As NASA’s Cassini spacecraft begins its final series of orbits around Saturn, scientists report that it has helped identify an alternate view of the Sun’s magnetic fields. To date, it was thought that the Sun’s heliosphere – the bubble of the Sun’s magnetic influence – had a comet-like shape because of the solar system’s movement through interstellar space. Now, however, Kostas Dialynas of the Academy of Athens in Greece and team suggest a different picture based on data from Cassini, Voyager and the Interstellar Boundary Explorer – the heliosphere may have rounded ends, making it almost spherical. Although Cassini’s main role over the last decade has been to explore Saturn’s system, it has measured fast-moving neutral atoms related to the heliosphere. As charged particles from the inner solar system travel through the heliosphere boundary, some exchange electrons with neutral gas atoms from the interstellar medium. Some of these are then bounced back into the inner solar system as fast-moving neutral atoms. Cassini’s measurements have revealed that particles coming from the heliosphere’s supposed comet-like tail behave almost exactly as those coming from the nose, suggesting it is much more rounded and symmetrical than a comet’s shape. The researchers hope the data, presented in Nature Astronomy, will provide an insight into the interstellar boundary that helps shield Earth from cosmic rays. Meanwhile, after over a decade of investigating Saturn and its moons, Cassini has completed its final close approach of Titan. On 26 April the spacecraft will begin a series of 22 dives between Saturn’s rings before its “Grand Finale”, where it will plunge into the planet’s atmosphere.

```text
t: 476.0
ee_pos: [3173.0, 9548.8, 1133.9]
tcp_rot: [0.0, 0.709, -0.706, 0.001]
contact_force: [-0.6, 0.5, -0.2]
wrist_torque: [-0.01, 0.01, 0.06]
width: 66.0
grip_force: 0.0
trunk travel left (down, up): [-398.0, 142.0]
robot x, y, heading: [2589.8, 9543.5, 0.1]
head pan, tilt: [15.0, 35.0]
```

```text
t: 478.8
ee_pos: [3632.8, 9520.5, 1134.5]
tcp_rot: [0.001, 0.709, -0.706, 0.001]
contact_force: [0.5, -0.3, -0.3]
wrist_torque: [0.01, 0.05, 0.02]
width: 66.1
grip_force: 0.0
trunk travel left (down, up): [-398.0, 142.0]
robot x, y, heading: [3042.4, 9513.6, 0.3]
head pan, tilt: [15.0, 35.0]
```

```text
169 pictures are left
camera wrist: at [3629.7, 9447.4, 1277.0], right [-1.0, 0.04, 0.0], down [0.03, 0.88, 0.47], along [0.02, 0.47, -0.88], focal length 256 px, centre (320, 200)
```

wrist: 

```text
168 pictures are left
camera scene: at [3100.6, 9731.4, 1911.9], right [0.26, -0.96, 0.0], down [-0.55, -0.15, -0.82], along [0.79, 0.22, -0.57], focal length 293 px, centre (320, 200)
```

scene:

Committee gender quotas under the spotlight in new study

Photograph of people evaluating CVs

Introducing gender quotas to scientific search committees could have a detrimental effect for female candidates, according to a new study by economists at Aalto University in Finland. By looking at 100,000 applications to associate and full professorship positions in 16 academic fields in Italy and Spain, the researchers found that a woman’s chances of being hired decreased when a female researcher sat on the scientific hiring committee. Led by Manuel Bagues at Aalto University, the study discovered that male evaluators become less favourable towards female candidates as soon as a female evaluator joins the committee. They also found that female evaluators are also not significantly more favourable towards female candidates. According to Bagues, one explanation for this effect could be that in all-male committees evaluators may feel that they have a “moral obligation to worry about sexism and therefore seek to overcome it by expressing more positive – and perhaps less discriminatory – views about female candidates”. “When there are women on a committee, men may feel licensed to express more honest opinions about female candidate,” he adds. The study is presented in American Economic Review.

CERN gears up for LHC restart

Photograph of the Super Proton Synchrotron (SPS)

CERN’s Super Proton Synchrotron (SPS) has begun circulating proton beams for the first time this year as the lab gears up to restart the Large Hadron Collider (LHC) following the winter shutdown. The start-up of the 7 km-circumference SPS, which feeds the LHC with high-energy protons, means that all four parts of CERN’s accelerator chain – Linear Accelerator 2, the Proton Synchrotron Booster, the Proton Synchrotron and the SPS – are now in operation. The SPS was also upgraded during the shutdown, which involved the installation of a new beam dump. The LHC is now expecting to begin proton–proton collisions within the next few weeks.